Buchholz (10-4) yielded just three hits and three walks while striking out four in 6 2/3 scoreless innings. The 25-year-old right-hander has pitched to a 1.62 earned-run average over his last eight starts.
Daniel Bard recorded four outs behind Buchholz, and Jonathan Papelbon closed out Boston's 8-1 homestand in the ninth.
David Ortiz and Kevin Youkilis each drove in a run, while Dustin Pedroia, who had the game-winning single on Saturday, went 3-for-4 with a triple and a run scored for the Sox, whose six-game win streak is their longest of the season.
Hiroki Kuroda (6-5) was solid in seven innings of work, giving up a mere two runs on six hits and a walk to go with nine strikeouts for Los Angeles, which has dropped four straight.
Buchholz wiggled out of a bases-loaded, one-out jam in the first by fanning Garret Anderson and getting Casey Blake on a comebacker to the mound.
Pedroia got the Red Sox on the board in the bottom half, singling with one out and quickly stealing second. Russell Martin's throw to second got past the bag, and with the infield shifted for Ortiz, Pedroia alertly advanced to an unoccupied third.
Ortiz was intentionally walked, and Youkilis' check-swing dribbler down the third base line stayed fair, bringing in Pedroia for a 1-0 lead.

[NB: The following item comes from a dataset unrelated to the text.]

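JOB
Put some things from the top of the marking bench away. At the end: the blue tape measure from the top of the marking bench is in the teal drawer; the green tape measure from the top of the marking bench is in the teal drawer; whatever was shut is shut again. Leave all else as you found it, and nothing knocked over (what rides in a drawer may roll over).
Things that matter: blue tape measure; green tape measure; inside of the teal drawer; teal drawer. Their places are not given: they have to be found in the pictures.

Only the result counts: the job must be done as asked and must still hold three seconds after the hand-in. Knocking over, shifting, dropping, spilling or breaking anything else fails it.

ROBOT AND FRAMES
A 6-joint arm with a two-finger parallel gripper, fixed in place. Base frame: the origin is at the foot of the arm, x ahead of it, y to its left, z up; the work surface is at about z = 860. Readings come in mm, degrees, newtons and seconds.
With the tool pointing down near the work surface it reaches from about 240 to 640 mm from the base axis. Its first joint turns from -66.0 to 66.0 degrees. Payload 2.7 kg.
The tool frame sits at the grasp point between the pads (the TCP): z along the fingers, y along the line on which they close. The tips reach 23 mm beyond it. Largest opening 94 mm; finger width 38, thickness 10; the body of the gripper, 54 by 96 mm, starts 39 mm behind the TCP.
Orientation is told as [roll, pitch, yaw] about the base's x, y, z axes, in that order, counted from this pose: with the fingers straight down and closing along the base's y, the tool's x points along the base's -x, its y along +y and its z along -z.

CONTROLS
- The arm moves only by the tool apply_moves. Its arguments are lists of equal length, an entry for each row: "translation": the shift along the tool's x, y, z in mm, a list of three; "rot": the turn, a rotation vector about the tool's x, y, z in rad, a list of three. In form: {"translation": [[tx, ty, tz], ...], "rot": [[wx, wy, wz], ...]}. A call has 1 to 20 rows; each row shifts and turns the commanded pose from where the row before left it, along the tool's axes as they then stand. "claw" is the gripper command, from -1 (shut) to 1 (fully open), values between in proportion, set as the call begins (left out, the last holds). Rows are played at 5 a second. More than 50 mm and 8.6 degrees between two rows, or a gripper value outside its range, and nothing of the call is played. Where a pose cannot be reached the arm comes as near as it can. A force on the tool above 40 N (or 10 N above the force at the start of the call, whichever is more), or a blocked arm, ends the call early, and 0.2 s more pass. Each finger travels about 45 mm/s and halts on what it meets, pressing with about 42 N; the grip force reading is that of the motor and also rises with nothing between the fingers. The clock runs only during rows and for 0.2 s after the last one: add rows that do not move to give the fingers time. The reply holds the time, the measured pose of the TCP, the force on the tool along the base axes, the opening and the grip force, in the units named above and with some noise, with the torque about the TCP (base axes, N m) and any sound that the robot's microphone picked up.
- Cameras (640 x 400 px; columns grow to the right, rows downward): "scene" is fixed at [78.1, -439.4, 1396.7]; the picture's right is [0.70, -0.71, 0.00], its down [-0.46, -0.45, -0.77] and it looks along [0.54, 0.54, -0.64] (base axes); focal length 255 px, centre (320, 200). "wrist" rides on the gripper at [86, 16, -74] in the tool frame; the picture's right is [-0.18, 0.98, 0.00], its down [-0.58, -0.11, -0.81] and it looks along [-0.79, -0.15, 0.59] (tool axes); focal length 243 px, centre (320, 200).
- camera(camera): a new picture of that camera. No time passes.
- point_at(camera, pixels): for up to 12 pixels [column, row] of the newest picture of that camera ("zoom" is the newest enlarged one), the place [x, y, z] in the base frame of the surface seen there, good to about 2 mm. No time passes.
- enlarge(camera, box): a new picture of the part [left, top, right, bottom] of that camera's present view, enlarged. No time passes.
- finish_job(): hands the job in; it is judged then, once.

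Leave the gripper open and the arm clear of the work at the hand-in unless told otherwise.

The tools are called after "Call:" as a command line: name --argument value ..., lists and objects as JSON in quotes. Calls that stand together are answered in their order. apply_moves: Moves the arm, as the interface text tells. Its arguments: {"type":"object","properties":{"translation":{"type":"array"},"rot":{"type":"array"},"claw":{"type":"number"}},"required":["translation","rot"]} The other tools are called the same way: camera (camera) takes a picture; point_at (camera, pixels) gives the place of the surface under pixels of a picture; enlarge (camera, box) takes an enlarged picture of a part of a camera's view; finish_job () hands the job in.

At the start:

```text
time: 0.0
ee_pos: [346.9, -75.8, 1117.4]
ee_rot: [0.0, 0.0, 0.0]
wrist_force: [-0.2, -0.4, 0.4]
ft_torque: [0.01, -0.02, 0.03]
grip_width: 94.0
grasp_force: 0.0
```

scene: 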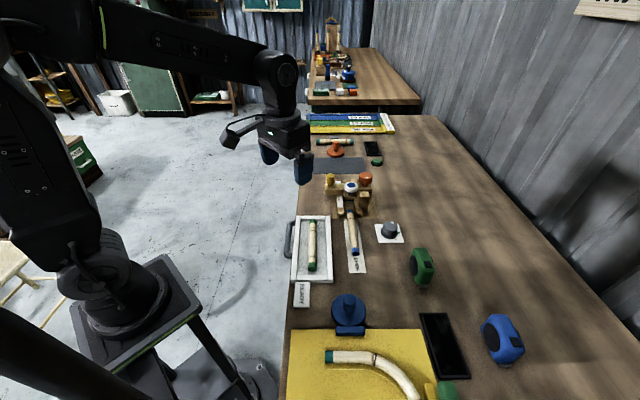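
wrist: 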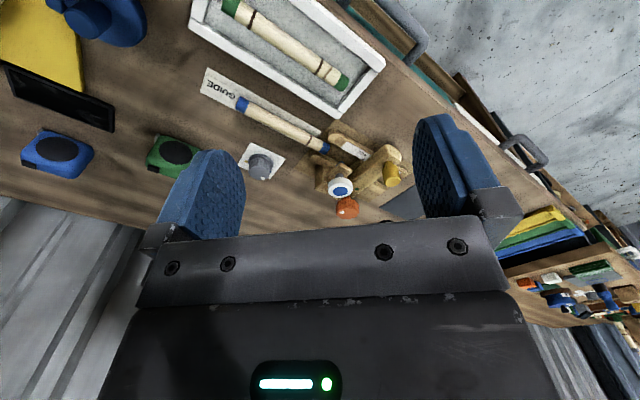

The Sox got another run in the third, as Marco Scutaro singled, moved to third on Pedroia's base hit and scored on an Ortiz sacrifice fly to right.
Buchholz induced a double-play lineout off the bat of Matt Kemp to end the second and retired 10 straight before tiring in the seventh.
Anderson led off with a ground-rule double to right-center, and Buchholz was pulled after plunking Blake DeWitt with two outs. Daniel Bard entered and needed just one pitch to get Jamey Carroll on a weak grounder to short.
James Loney flied out to the warning track in left to end the eighth, and Boston wasted Pedroia's leadoff triple in the bottom half.
Papelbon retired Anderson, Blake and Martin in succession in the ninth to record his 16th save of the season.
Game Notes
Ramirez went 2-for-3 with a walk and finished the series 5-for-12 with a solo homer in his return to Boston, which traded the slugger to LA prior to the trade deadline in 2008...Buchholz joined New York's Phil Hughes and Tampa Bay's David Price as the American League's only 10-game winners. All three pitchers are 25-years-old or younger...Red Sox outfielder J.D. Drew sat out for a second straight game with an injured hamstring...DeWitt left the game after getting hit in the seventh.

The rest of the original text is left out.